Automatisiertes Testen mit Tools
Automatisierte Tests nutzen spezialisierte Software-Tools, um digitale Barrierefreiheit zu analysieren und bestimmte Teilbereiche der Standards zu prüfen. Sie decken häufig technische Anforderungen ab, die in Richtlinien und Normen wie der EN 301 549 oder wie den Web Content Accessibility Guidelines (WCAG) festgelegt sind.
Merkmale:
- Automatisierte Tools überprüfen Seiten und Elemente auf Übereinstimmung mit bestimmten Barrierefreiheitskriterien.
- Sie identifizieren typische Probleme, die durch Programme erkannt werden können. Beispiele dafür sind fehlende Alternativtexte, unzureichende Farbkontraste, oder fehlende HTML-Struktur-Elemente wie ARIA-Attribute.

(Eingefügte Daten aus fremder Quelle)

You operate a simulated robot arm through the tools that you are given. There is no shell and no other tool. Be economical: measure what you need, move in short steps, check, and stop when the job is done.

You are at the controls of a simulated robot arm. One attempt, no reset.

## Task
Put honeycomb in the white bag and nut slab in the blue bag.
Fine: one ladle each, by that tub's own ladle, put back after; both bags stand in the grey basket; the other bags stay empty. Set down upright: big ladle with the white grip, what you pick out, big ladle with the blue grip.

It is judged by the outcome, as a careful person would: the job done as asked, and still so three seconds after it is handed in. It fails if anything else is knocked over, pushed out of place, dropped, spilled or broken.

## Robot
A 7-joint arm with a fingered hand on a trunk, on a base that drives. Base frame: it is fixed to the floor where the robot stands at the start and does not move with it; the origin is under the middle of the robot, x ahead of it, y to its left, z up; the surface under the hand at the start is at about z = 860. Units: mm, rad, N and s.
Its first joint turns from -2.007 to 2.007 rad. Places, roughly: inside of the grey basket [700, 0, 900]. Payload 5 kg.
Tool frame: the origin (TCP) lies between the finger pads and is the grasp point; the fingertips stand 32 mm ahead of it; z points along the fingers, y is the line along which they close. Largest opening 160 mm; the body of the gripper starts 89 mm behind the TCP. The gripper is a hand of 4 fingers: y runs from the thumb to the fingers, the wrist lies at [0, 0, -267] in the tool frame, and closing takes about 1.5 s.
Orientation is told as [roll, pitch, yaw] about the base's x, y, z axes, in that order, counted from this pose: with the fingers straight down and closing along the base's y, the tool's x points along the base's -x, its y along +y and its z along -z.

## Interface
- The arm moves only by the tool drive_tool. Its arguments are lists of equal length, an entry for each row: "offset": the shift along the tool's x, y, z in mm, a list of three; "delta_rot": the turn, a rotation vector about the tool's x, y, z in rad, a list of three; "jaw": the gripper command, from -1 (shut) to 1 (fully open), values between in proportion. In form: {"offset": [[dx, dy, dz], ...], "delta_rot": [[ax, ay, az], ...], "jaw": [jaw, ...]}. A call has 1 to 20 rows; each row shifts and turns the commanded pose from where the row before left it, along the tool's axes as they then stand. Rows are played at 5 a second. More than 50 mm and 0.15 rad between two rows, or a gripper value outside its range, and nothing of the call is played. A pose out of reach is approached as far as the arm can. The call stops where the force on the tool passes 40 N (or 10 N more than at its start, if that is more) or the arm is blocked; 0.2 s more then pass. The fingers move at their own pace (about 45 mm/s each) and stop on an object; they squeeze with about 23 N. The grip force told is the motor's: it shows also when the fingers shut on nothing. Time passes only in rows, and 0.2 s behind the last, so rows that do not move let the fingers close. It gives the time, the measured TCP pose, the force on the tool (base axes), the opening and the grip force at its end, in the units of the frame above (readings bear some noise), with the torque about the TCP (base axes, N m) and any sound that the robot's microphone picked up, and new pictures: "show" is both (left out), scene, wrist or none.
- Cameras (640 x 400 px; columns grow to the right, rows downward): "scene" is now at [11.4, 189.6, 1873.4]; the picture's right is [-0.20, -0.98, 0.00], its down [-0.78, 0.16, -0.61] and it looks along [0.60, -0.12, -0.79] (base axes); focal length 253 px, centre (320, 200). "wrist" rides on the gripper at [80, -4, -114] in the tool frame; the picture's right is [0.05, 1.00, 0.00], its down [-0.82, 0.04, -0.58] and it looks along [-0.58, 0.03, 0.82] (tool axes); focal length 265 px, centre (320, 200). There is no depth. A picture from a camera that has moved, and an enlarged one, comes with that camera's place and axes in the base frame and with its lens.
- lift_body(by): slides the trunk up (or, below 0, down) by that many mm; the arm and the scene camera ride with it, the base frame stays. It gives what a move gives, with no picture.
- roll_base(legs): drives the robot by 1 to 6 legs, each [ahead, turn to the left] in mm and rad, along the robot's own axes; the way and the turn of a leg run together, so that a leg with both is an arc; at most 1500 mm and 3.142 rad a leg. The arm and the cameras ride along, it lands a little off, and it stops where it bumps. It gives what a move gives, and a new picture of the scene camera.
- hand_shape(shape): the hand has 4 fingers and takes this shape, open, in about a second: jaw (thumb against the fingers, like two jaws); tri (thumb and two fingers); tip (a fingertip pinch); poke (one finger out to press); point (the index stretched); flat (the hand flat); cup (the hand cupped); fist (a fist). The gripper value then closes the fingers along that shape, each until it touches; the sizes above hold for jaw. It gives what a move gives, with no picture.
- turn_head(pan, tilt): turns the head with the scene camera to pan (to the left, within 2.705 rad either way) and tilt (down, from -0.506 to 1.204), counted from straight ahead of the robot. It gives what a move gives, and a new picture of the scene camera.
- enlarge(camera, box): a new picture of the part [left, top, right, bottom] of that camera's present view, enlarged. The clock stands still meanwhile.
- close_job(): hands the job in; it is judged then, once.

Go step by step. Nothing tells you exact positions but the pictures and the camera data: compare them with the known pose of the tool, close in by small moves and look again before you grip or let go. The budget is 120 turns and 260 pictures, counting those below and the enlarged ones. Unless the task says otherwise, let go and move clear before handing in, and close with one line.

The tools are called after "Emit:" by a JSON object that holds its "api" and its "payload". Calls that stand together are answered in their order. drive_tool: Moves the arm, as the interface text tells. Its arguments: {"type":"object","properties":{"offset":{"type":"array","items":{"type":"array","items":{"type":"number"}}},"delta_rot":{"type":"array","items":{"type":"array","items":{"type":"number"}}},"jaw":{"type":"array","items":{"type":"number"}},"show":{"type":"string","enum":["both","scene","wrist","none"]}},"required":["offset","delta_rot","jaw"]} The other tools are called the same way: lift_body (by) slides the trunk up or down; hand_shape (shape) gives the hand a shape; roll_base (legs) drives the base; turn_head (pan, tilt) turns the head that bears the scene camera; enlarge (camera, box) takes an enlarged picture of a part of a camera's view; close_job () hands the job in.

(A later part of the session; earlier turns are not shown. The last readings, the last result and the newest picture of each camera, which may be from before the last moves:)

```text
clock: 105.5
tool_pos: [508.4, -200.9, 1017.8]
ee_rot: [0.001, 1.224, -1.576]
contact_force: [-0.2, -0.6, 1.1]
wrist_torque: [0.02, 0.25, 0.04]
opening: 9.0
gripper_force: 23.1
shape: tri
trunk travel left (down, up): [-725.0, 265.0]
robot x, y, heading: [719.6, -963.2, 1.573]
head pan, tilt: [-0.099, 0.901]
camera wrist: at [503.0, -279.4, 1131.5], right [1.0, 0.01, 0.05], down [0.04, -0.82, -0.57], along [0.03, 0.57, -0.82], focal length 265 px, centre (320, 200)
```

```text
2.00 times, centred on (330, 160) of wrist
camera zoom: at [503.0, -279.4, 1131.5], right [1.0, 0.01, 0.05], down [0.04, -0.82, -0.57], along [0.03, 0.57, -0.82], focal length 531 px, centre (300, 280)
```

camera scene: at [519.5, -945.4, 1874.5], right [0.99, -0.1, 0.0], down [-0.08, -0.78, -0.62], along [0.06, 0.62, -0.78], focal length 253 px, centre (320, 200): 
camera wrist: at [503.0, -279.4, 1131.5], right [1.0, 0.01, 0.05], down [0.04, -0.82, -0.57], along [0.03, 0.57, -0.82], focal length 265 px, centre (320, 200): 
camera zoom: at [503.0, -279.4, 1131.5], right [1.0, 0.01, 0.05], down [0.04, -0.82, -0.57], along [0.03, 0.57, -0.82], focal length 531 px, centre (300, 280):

- Es gibt kostenlose und kostenpflichtige Tools (z.B. Axe, WAVE, Eyeable), die automatisierte Prüfschritte durchführen können.
Vorteile:
- Effizienz: Automatisierte Tests können große Mengen an Daten/Seiten in kürzester Zeit analysieren und sind somit besonders effizient.
- Kosteneffektiv: Da sie schnell sind, reduzieren sie den zeitlichen und finanziellen Aufwand.
- Konsistenz: Automatisierte Tools arbeiten einheitlich und bieten zuverlässige Ergebnisse für dieselben Testkriterien.
Nachteile:
- Begrenzte Abdeckung: automatisierte Tools können nur einen Teil Barrierefreiheitsanforderungen testen, da viele Aspekte (wie etwa Verständlichkeit der Inhalte) manuelles Testen erfordern. (Quelle: Studie zur Qualitätsbeurteilung von automatisierten Festungen). Eine Software kann beispielsweise zwar erkennen, ob ein Alternativtext oder eine Überschrift vorhanden ist, nicht aber, ob diese auch sinnvoll geschrieben sind. Das können bislang nur Menschen.
- Fehlende Nutzerperspektive: Automatisierte Tests können nicht feststellen, ob die Webseite benutzerfreundlich ist. Aspekte wie Benutzerführung oder semantische Korrektheit können sie nicht bewertet.
- Fehleranfällig: Fehler werden nicht immer gefunden. Im Zweifel sollte man den Quellcode überprüfen.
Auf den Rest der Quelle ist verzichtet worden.